=== Text block ===

Question

How to find total area of the region between curve and x-axis???
y=2x+7; 1≤x≤5

and

y=(4x)/(1+x^2), interval -1≤x≤1

Answer 1

For f(x)=2x+7, and \(as\ long\ as\ f(x)\ge0\ in\ the\ given\ interval\ [1,5]\), the area is given by
\(\int_1^5 f(x)dx\).

Answer 2

what about the secondn one?

Answer 3

@kevst3r
Can you tell me if f(x)=(4x)/(1+x^2) is even or odd?

Answer 4

odd

Answer 5

For an odd function, f(-x)=-f(x).
IF f(x) in the interval [0,1] is >= 0, then f(x) in the interval [-1,0] is <=0.
Thus the total area between the curve and the x-axis is equal to
\(\int_0^1 f(x)dx - \int_{-1}^0 f(x)dx\), or simply using the properties of odd functions:
\(\int_0^1 f(x)dx - \int_{-1}^0 f(x)dx = 2\int_0^1 f(x)dx\)

Answer 6

the answer is \[(1/3)\ln(lnx)+C\]

Answer 7

@mathmate so how do ig et that

Answer 8

Integrate f(x)=4x/(1+x^2)

===

## [Written exercise 1]
Repeat the span of the text block whose first words are "IF f(x) in the" and whose last words are "f(x)dx = 2\int_0^1 f(x)dx\)".
## [Written exercise 2]
Could you carry on with the text block from where it ends?

=== Data excerpt ===

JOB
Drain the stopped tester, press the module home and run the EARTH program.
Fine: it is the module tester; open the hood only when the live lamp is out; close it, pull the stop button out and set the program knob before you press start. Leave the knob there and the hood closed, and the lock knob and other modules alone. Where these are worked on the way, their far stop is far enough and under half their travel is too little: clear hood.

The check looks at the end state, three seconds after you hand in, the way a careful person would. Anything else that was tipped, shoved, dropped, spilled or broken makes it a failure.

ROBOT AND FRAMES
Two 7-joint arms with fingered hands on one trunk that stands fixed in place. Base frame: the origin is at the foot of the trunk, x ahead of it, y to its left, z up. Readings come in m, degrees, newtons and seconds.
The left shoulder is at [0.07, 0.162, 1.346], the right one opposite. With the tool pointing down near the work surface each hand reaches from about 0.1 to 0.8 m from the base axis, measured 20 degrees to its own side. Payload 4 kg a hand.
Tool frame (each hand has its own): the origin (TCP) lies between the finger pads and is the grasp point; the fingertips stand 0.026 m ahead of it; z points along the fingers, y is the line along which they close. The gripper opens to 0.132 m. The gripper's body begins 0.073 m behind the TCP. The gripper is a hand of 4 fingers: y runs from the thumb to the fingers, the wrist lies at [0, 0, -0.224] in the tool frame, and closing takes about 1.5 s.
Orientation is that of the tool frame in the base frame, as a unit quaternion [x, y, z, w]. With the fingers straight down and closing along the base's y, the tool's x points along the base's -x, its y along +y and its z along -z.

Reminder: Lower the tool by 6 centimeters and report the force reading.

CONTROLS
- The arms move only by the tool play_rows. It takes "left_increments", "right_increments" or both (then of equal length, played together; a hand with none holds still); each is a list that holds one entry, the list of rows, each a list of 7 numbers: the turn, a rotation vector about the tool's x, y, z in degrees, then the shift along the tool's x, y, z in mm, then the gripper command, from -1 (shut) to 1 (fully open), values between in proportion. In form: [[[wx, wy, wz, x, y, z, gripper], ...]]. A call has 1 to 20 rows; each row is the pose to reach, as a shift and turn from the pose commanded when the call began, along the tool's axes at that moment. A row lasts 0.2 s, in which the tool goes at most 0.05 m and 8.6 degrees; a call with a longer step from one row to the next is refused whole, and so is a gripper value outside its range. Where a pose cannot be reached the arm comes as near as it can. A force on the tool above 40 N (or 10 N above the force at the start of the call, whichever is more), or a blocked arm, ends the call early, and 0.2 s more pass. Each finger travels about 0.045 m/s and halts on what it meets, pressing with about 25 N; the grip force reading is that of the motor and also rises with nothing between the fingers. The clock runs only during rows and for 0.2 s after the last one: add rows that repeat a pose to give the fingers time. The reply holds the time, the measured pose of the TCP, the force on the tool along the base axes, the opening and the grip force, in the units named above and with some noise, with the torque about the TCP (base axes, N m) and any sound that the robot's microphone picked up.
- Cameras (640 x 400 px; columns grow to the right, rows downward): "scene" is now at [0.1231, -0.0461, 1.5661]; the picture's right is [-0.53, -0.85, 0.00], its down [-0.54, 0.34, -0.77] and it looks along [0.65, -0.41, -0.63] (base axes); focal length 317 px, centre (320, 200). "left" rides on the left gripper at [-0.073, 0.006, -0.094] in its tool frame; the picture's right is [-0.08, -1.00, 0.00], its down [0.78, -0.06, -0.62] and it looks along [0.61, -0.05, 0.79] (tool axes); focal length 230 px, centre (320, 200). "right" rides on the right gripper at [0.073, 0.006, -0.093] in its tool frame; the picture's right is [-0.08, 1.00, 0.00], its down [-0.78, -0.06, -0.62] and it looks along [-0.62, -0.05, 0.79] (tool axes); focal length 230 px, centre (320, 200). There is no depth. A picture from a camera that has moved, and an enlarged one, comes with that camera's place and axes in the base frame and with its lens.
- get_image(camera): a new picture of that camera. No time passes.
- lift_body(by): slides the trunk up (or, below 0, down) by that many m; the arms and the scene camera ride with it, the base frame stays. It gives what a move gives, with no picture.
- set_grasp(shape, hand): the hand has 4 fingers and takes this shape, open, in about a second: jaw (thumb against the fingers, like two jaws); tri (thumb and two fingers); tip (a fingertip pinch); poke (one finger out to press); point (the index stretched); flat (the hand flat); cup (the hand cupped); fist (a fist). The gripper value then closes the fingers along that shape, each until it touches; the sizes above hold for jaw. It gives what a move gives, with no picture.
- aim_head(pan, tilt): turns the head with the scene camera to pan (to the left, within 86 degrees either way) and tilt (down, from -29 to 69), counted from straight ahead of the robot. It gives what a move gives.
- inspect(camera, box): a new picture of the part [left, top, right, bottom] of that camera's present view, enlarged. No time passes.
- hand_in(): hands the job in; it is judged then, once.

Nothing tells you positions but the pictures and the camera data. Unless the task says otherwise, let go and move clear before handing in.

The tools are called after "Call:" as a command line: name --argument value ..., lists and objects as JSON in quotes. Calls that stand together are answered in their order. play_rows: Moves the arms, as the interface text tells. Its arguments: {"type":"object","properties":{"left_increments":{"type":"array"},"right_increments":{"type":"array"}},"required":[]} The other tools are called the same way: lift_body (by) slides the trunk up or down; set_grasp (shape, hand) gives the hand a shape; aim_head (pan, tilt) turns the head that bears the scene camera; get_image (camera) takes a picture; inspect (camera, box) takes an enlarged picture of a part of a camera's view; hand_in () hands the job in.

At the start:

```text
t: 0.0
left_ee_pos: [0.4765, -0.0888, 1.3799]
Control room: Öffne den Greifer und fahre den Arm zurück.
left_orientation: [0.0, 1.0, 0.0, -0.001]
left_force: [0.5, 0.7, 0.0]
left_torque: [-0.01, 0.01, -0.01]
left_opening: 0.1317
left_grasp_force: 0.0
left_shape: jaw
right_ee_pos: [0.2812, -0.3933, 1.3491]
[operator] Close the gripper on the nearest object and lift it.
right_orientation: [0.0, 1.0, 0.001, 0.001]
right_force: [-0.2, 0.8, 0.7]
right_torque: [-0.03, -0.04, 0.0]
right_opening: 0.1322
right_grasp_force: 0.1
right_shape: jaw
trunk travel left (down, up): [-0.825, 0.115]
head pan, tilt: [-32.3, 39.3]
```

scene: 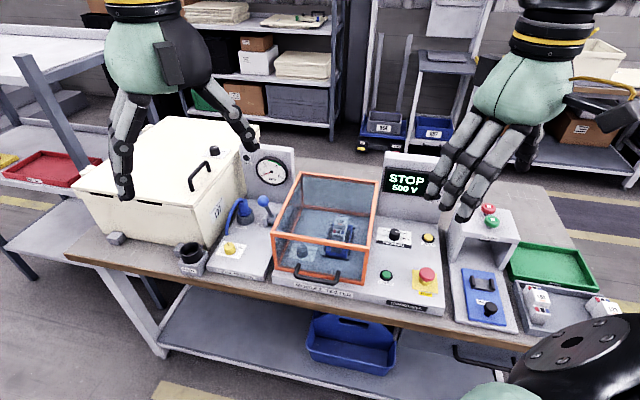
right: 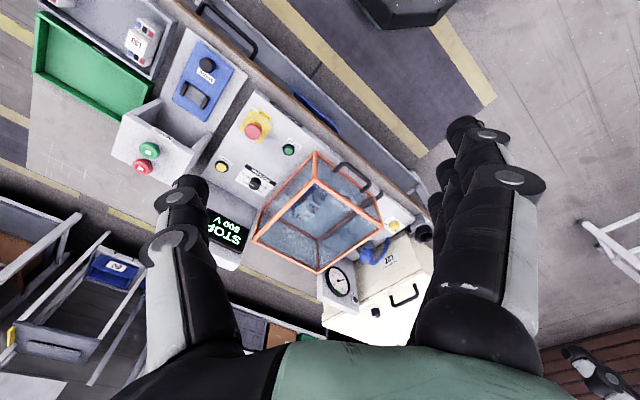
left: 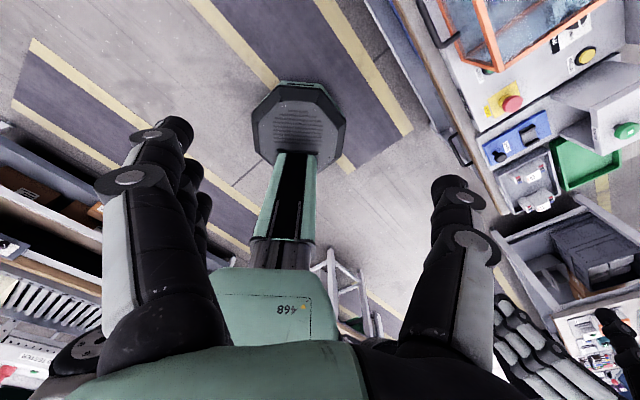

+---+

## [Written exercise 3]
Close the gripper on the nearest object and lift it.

===

## [Task response 1]
IF f(x) in the interval [0,1] is >= 0, then f(x) in the interval [-1,0] is <=0.
Thus the total area between the curve and the x-axis is equal to
\(\int_0^1 f(x)dx - \int_{-1}^0 f(x)dx\), or simply using the properties of odd functions:
\(\int_0^1 f(x)dx - \int_{-1}^0 f(x)dx = 2\int_0^1 f(x)dx\)

## [Task response 2]
Note that (except for constants), the numerator is the derivative of the denominator.
Use then substitution s=(1+x^2), ds=2x dx, or 2ds = 4x dx
Make the appropriate substitutions,
\(\int f(x)dx = \int \frac{4xdx}{1+x62}=\int 2ds/s = 2log(s)=2 log(1+x^2)+C\)
but C disappears (cancels out) when you evaluate definite integrals:
\(2\int_0^1 f(x)dx = 2\int_0^1 \frac{4xdx}{1+x^2}dx=2[log(1+x^2)]_0^1=2*log(2)=4log(2)\)
where log(x) is natural log (usually written as ln(x) in highschool).

Answer 9

Typo:
\(2\int_0^1 f(x)dx = 2\int_0^1 \frac{4xdx}{1+x^2}dx=2[2log(1+x^2)]_0^1=2*2log(2)=4log(2)\)